Everything included in the base game, as well as the additional Familiar, is high quality and presents the beautiful artwork of Cyrille Bertin beautifully. The colours presented throughout the spell cards vividly bring Cyrille’s artwork to life in a way that would put artwork from other card-based games to the test. The only misstep with the overall presentation of the board game would be around the mentioned discard box. As with most board games, this comes flat-packed with a piece of tape to affix the final fold. The problem with this is that once erected, there is no apparent way to disassemble it without the tape causing damage to the box. This would be fine if it did not cause a problem when packing the game away. Due to the discard box, it takes some careful packing to get all of the items back into the box, which did take some time after playing with Spellbook for the first time.

Spellbook builds its core concept simply but grows to create a spell-building game with a wide way to play and strategies to win. The game runs for 1-4 players, with each turn following a classic day/night cycle. When a player’s turn starts, it is morning, and they may either take a materia token from the alter or take two tokens from the bag at random. Then, in the midday step of the turn, players may store a token they have on their Familiar board and finally, in the evening stage, players can learn a new spell from their spell cards. When learning the game, Space Cowboys recommends using the 1st set of spell cards, meaning players all have the same seven spell cards for the game. Each spell card has 2-3 stages of the spell available for purchase using the materia tokens, with players also receiving any spells of a lower level from what they have purchased on the card. The spells are each assigned to a stage in the cycle of a turn, at which players are able to use a spell rather than the standard action of the morning. For example, in the morning, instead of taking a token from the alter or two from the bag, players may use a spell that takes multiple tokens of the same symbol from the alter (each materia token is a combination of a colour related to a spell card and a random symbol). It’s this variety of spells and actions that diversifies turns and leads to different strategies for victory. 

With the general idea of the game settled, turns flow into a natural pattern as players build their Spellbooks until the end game conditions are met, either the first player to get to 7 spells or a player stores enough tokens on their familiar to fill the board, once this has been reached players calculate their points totals from how many tokens they have stored on their Familiar board and the points attributed to each spell they have purchased. This leads to a plethora of game styles unfolding at the table. Players could rush to store tokens on their board quickly enough to end the game before opponents build too many spells, or do players go for the spells that allow them to collect more tokens or store tokens faster on the familiar board?

This is only the beginning when it comes to the variety found within Spellbook; along with the different playstyles, the game itself can be very easily changed and adjusted each time you play.
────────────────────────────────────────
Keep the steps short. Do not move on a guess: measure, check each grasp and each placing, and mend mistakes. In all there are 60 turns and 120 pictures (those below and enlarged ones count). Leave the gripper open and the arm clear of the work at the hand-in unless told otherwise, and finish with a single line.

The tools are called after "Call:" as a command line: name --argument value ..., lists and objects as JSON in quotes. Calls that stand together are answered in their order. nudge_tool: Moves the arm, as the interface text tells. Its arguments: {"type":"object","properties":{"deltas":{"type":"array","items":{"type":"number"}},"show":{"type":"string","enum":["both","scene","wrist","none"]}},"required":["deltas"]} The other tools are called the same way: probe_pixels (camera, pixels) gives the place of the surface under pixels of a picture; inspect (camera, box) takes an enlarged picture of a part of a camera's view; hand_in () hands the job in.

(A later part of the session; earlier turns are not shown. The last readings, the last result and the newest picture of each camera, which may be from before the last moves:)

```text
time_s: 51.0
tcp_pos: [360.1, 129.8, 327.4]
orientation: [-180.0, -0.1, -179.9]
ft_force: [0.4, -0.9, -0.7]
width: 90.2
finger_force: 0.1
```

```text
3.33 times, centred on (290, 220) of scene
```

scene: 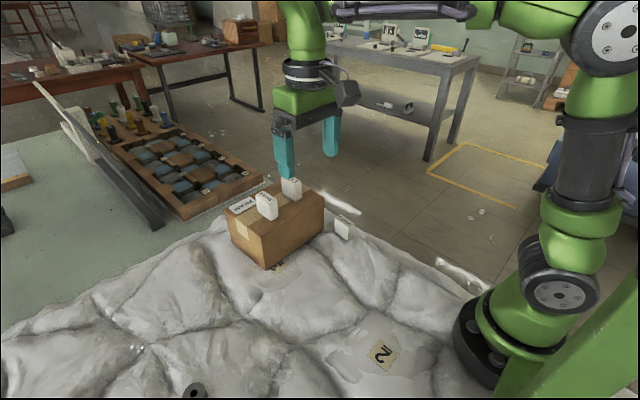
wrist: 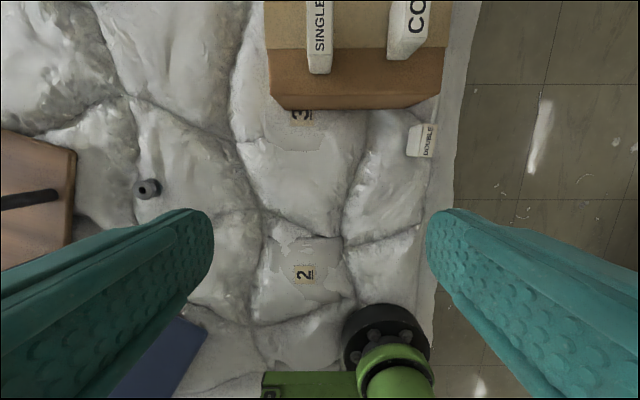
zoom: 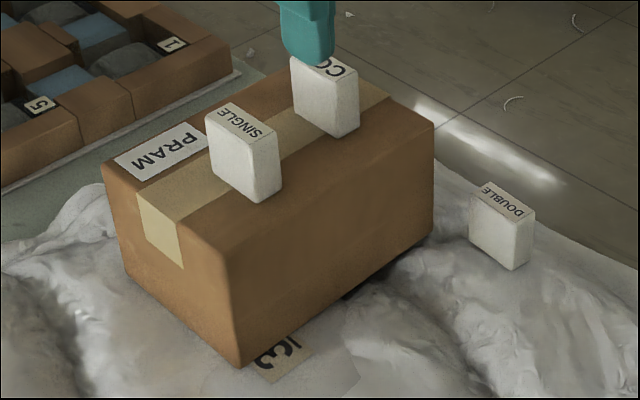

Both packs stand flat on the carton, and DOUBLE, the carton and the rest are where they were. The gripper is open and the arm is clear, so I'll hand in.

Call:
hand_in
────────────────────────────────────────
Alongside the base set of 28 spell cards, there are two other sets, each with unique mechanics and changes from the original set of spell cards, with a total of 84 cards. Once the flow of the game is down, players could move to replace the whole set with one of the others, or more experienced players could begin to mix spell cards at random, with players each having seven different spell cards. However, there are some limitations with each colour of spell card being linked with a particular stage of the cycle, which breaks down into two-morning cards, three midday cards and two evening cards with one additional yellow card that can be played at any time. The sheer potential of card combinations leads to great nights filled with a variety of games. When playtesting this with friends, we began to pick the cards at random (1 of each colour) to build our spells, which led to some of the most in-depth strategic games I had played so far. When all players have the same spell cards, it can be easier to track what other players are building, too, allowing you to start storing that coloured token onto your familiar so it becomes harder for players to obtain the levelled spells. With differing cards, players can build their own strategies and try to play them out against each other while hiding their intentions. 

It is this variety that the true value comes in Spellbook. There are too many board games where once you have played it for a couple of game nights, it quickly becomes another dust collector on the shelf. There is no worry about this from Spellbook, as you can easily set up new and unique ways for the same group of players. In the future, I’ll bring along Spellbook with other games in case a palette cleanser is needed or during a break if players want to jump in, much like players do with trading card games. Beyond this base game, there is clearly the potential for expansions to be released with new cards to be added to the collection. It is easy to recommend picking up Spellbook to become a staple of any game night or board game club.